Nous sommes deux fumeurs d'opium chacun dans son nuage, sans rien voir au-dehors, seuls, sans nous comprendre jamais nous fumons, visages agonisants dans un miroir, nous sommes une image glacée à laquelle le temps donne l'illusion du mouvement, un cristal de neige glissant sur une pelote de givre dont personne ne perçoit la complexité des enchevêtrements [...] [M.E.]

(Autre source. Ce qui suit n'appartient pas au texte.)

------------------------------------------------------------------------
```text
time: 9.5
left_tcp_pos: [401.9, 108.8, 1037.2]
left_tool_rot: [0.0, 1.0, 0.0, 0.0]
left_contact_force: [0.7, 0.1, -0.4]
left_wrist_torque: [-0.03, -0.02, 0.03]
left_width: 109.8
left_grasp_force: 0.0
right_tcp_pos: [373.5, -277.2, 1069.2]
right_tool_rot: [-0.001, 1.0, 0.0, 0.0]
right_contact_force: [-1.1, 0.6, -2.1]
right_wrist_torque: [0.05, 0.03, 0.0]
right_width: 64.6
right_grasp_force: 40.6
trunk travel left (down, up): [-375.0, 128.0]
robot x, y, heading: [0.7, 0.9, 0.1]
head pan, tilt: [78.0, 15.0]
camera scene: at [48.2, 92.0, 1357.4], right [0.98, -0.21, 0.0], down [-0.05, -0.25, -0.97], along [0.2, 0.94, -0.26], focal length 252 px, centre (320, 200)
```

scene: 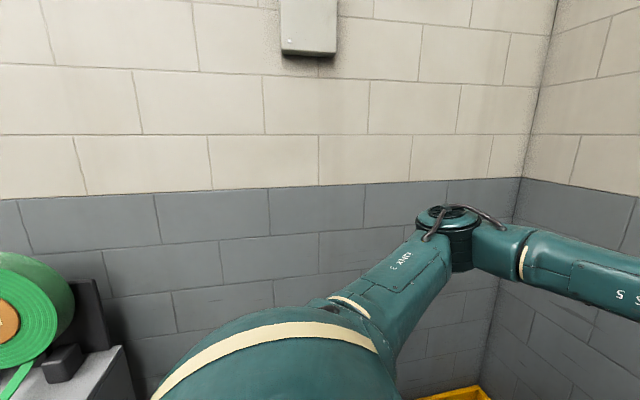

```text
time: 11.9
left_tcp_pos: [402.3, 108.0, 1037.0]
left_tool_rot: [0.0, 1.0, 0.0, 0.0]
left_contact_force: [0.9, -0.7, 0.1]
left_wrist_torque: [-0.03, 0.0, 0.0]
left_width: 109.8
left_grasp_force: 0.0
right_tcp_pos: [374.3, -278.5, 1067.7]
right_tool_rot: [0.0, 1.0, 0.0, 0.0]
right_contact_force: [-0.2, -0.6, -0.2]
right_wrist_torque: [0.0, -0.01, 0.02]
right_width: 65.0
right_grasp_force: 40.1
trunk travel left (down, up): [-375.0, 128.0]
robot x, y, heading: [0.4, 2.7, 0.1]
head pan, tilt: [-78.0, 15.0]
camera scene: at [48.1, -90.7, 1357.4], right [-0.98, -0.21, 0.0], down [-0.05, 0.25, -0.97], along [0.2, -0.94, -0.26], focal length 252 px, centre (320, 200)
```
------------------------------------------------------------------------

[...] la musique est un beau refuge contre l'imperfection du monde et la déchéance du corps. [M.E.]À propos d'une petite valse pour flûte et violoncelle, l'auteur écrit :
La petite valse est une drogue puissante : les cordes chaleureuses du violoncelle enveloppent la flûte, il y a quelque chose de fortement érotique dans ce duo d’instruments qui s’enlacent chacun dans son propre thème, sa propre phrase, comme si l’harmonie était une distance calculée, un lien fort et un espace infranchissable à la fois, une rigidité qui nous soude l’un à l’autre en nous empêchant de nous rapprocher tout à fait. [M.E.]Si, plus tôt dans l'année, j'ai avoué ne pas avoir été interpellé à sa juste valeur par L'usage du monde de Nicolas Bouvier qui partageait un décor semblable, ici, j'ai été envoûté, enivré par le discours, par le regard mélancolique sur un passé de voyages, de découvertes, de visites de lieux mythiques, Istanbul, Damas, Alep, Téhéran, Palmyre, par une déclaration d'amour de quatre cents pages, par une érudition qui ne m'est pas apparue ostentatoire, mais réelle et partagée avec bonheur. Je me suis laissé porter, béat, par ce pèlerinage inscrit dans une vie et un territoire que je n'aurai probablement jamais la chance de fouler.
Pour qui arrivait de Damas, Alep était exotique ; plus cosmopolite peut-être, plus proche d’Istanbul, arabe, turque, arménienne, kurde, à quelques lieues d’Antioche, patrie des saints et des croisés, entre les cours de l’Oronte et de l’Euphrate. Alep était une ville de pierre, aux interminables dédales de souks couverts débouchant contre le glacis d’une citadelle imprenable, et une cité moderne, de parcs et de jardins, construite autour de la gare, branche sud du Bagdad Bahn, qui mettait Alep à une semaine de Vienne via Istanbul et Konya dès janvier 1913 [...] [M.E.]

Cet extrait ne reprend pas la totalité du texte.